Sudheesh Nambiath, lead analyst for precious metals at GFMS Thomson Reuters, adds: "It is very unlikely that the hallmarking scheme will be rolled out nationwide at one go. It will likely be a phase-by-phase implementation." GFMS estimates half of jewellery produced is hallmarked at present.

The other key question is whether the existing hallmarking centres are capable of handling the additional business. Some believe they are. K Anand Kumar, secretary, Indian Association of Hallmarking Centres, says: "The existing capacity is enough."

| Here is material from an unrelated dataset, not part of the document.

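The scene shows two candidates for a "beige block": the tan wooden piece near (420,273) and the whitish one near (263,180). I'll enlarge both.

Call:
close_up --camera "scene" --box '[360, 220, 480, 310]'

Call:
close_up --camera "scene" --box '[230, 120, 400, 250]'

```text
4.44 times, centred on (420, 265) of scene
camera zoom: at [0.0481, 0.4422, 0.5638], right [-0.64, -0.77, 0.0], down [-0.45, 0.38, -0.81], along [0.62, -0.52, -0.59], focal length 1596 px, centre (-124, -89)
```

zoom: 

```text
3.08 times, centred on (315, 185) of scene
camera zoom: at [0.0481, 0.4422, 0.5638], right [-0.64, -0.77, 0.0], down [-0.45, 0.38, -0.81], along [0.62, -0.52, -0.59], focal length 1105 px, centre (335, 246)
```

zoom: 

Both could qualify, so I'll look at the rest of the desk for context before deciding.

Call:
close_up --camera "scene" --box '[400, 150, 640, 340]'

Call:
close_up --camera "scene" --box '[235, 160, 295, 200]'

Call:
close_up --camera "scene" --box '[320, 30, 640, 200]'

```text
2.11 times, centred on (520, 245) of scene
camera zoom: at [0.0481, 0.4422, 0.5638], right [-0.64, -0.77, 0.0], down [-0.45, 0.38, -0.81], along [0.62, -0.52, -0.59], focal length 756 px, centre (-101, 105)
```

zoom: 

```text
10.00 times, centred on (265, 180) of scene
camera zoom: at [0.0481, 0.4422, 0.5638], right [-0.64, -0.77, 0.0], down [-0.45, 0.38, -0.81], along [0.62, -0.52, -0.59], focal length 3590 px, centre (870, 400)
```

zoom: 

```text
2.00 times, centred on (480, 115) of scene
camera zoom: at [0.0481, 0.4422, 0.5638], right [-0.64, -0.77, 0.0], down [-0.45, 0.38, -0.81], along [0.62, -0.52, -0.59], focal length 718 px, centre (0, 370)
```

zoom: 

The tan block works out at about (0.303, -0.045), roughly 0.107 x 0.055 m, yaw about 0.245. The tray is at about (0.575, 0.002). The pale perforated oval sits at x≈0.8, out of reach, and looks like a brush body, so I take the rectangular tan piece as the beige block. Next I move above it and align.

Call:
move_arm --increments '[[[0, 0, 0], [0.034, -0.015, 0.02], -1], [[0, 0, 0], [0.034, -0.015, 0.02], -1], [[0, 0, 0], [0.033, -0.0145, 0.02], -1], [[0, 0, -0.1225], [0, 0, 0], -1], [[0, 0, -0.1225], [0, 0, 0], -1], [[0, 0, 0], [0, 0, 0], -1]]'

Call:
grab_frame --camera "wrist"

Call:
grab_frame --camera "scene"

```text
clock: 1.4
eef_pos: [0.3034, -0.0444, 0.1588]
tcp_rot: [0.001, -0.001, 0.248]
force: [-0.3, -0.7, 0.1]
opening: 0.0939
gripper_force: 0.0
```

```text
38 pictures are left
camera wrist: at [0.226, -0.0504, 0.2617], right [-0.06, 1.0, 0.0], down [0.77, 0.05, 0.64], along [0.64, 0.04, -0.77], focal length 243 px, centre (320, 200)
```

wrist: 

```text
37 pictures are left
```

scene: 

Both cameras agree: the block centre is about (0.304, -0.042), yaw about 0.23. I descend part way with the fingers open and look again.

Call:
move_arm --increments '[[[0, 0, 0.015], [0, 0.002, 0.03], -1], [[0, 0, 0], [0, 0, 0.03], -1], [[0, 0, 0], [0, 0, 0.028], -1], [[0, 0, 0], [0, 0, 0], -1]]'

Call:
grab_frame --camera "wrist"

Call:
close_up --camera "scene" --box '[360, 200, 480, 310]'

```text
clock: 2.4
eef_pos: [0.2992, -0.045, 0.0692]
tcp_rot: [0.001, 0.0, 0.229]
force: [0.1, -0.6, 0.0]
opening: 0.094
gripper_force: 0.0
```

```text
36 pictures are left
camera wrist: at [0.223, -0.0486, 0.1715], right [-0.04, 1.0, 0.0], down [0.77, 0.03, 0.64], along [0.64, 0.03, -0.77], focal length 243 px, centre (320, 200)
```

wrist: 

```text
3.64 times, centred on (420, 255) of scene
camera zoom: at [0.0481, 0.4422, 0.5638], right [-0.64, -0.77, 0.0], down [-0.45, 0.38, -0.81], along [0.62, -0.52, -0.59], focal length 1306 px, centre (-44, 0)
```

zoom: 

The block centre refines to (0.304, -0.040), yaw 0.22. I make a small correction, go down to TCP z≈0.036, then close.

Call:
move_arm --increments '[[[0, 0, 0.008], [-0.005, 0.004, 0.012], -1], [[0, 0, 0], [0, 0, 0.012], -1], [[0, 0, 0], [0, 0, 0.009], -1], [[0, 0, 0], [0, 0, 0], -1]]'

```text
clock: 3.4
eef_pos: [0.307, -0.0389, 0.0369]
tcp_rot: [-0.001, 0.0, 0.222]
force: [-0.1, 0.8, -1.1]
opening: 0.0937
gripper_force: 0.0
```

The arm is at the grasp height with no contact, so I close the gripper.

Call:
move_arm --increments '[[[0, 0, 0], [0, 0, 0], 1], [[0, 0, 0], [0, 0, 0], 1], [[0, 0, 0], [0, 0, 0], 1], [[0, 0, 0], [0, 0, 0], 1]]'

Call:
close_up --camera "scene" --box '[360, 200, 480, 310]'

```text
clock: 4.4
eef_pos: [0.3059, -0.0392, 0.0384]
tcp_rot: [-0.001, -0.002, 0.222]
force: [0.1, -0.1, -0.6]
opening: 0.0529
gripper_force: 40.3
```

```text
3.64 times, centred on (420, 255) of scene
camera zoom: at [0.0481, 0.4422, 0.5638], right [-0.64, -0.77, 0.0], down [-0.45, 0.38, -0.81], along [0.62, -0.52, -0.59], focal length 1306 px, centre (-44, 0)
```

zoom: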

He, however, clarifies that after the rule is implemented, such centres can hallmark only 14 (585 purity, used mainly for exports), 18 (750 purity, for diamond studded jewellery) and 22 (916 purity, used for jewellery making) carat jewellery.

Coins and bars of gold, as well as 24-carat gold, will be hallmarked by BIS-certified refineries and these products will contain the BIS mark and refinery code number. So far, the demand for hallmarked coins has been met through import. It will be the first time that domestically hallmarked coins will be introduced.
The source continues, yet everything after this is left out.